━━━ DATASET SECTION ━━━

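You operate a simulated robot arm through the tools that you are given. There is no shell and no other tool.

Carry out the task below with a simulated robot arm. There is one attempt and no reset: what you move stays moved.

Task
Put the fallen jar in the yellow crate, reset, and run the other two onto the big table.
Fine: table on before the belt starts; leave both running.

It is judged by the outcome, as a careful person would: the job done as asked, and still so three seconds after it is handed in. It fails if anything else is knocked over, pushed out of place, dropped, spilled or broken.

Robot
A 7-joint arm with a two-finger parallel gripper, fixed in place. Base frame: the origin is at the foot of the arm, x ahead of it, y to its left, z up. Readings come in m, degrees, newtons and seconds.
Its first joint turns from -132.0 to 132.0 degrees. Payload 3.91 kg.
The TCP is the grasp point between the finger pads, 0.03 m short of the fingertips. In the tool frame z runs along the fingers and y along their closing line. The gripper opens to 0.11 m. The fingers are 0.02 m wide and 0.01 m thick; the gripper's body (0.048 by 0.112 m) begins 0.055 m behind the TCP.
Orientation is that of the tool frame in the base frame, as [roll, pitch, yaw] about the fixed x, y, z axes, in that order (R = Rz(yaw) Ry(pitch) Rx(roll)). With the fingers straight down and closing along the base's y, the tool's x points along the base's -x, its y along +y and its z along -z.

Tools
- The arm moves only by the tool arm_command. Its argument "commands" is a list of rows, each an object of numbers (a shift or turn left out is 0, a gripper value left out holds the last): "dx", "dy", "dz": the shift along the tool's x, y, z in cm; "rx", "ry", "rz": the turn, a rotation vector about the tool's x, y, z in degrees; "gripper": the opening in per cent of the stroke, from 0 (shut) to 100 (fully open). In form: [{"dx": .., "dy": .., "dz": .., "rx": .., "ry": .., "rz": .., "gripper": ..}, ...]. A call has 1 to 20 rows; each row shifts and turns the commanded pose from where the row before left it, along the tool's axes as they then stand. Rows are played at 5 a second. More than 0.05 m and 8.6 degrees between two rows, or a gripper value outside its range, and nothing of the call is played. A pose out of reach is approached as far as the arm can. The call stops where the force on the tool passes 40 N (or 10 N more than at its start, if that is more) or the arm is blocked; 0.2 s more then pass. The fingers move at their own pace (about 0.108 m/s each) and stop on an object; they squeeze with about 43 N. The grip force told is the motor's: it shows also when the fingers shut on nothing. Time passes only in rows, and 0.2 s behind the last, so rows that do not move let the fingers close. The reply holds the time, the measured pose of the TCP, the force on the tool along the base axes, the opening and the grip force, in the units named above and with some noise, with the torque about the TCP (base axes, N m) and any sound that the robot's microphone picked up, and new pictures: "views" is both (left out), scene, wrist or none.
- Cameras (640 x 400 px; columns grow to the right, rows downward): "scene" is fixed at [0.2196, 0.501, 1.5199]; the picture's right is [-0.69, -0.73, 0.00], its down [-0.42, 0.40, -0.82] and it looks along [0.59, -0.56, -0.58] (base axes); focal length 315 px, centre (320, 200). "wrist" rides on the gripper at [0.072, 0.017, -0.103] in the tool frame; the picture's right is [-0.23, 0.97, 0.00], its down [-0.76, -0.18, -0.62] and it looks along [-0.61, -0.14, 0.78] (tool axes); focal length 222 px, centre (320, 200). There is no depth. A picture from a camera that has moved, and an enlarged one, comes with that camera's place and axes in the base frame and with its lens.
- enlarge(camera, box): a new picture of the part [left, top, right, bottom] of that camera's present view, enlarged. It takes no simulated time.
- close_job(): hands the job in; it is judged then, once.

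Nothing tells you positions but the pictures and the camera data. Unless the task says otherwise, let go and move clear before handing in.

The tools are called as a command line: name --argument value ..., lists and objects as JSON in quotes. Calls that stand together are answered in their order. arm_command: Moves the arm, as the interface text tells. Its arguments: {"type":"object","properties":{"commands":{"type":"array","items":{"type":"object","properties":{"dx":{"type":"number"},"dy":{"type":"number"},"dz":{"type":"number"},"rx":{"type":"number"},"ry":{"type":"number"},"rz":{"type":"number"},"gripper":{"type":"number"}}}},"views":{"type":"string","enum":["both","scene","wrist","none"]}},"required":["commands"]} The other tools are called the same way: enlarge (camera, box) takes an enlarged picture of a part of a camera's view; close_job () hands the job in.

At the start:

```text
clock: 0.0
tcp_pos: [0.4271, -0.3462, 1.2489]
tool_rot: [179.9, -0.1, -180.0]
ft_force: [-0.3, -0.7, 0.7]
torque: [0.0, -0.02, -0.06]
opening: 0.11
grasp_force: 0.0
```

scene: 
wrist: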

━━━ SOURCE EXTRACT ━━━

These are questions that have simple answers (They were good ideas! New technologies facilitated them! They were first in a market that rewards the early!) and more complex ones (Internet-induced disassociation creating the rise of the anonymity preference! Weakening social fabric at a community level! Erosion of work/life balance disrupting linear distribution!) but whatever. The boffins in the RES (Reverse Engineering Squad) will answer them.

Last week, in my side-hustle as a TV critic, I found myself reviewing the finale of the long-running Australian soap opera, Neighbours. American subscribers to this newsletter won’t have the foggiest about the three decades of goings on on Ramsay Street, the Melbourne cul-de-sac where the show is set, but Brits will immediately recognise that this was an important cultural event. Anyhow, the finale is pretty awful – the show has always be bad, in a naff way, though has become so irredeemably bad that its distributors have decided to put it out of its misery. All the same, my one-star review has not gone down particularly well with the legions of emotional Neighbours super fans…

Soap operas speak to something quite specific in our nature as cultural consumers. There are very few people who would call any of them “good”, nor do they fit comfortably within the highbrow-middlebrow-lowbrow axis. If Ulysses is highbrow and the MCU is lowbrow, then soap operas are un-browed entirely. They exist really as a sort of alternative life that runs concurrent to yours, the way that bored office workers in the early 2000s used to play Second Life and wish their meagre existence away. Every evening you get to clock back in with your other family, in their other house. And that relationship can last entire lifetimes – June Brown, the Eastenders icon, who died earlier this year, played the role of Dot Cotton from 1985 to 2020. Coronation Street’s William Roache (who plays Ken Barlow) has been performing that part continuously since 1960.

━━━

Give the source extract once more, exactly.

These are questions that have simple answers (They were good ideas! New technologies facilitated them! They were first in a market that rewards the early!) and more complex ones (Internet-induced disassociation creating the rise of the anonymity preference! Weakening social fabric at a community level! Erosion of work/life balance disrupting linear distribution!) but whatever. The boffins in the RES (Reverse Engineering Squad) will answer them.

Last week, in my side-hustle as a TV critic, I found myself reviewing the finale of the long-running Australian soap opera, Neighbours. American subscribers to this newsletter won’t have the foggiest about the three decades of goings on on Ramsay Street, the Melbourne cul-de-sac where the show is set, but Brits will immediately recognise that this was an important cultural event. Anyhow, the finale is pretty awful – the show has always be bad, in a naff way, though has become so irredeemably bad that its distributors have decided to put it out of its misery. All the same, my one-star review has not gone down particularly well with the legions of emotional Neighbours super fans…

Soap operas speak to something quite specific in our nature as cultural consumers. There are very few people who would call any of them “good”, nor do they fit comfortably within the highbrow-middlebrow-lowbrow axis. If Ulysses is highbrow and the MCU is lowbrow, then soap operas are un-browed entirely. They exist really as a sort of alternative life that runs concurrent to yours, the way that bored office workers in the early 2000s used to play Second Life and wish their meagre existence away. Every evening you get to clock back in with your other family, in their other house. And that relationship can last entire lifetimes – June Brown, the Eastenders icon, who died earlier this year, played the role of Dot Cotton from 1985 to 2020. Coronation Street’s William Roache (who plays Ken Barlow) has been performing that part continuously since 1960.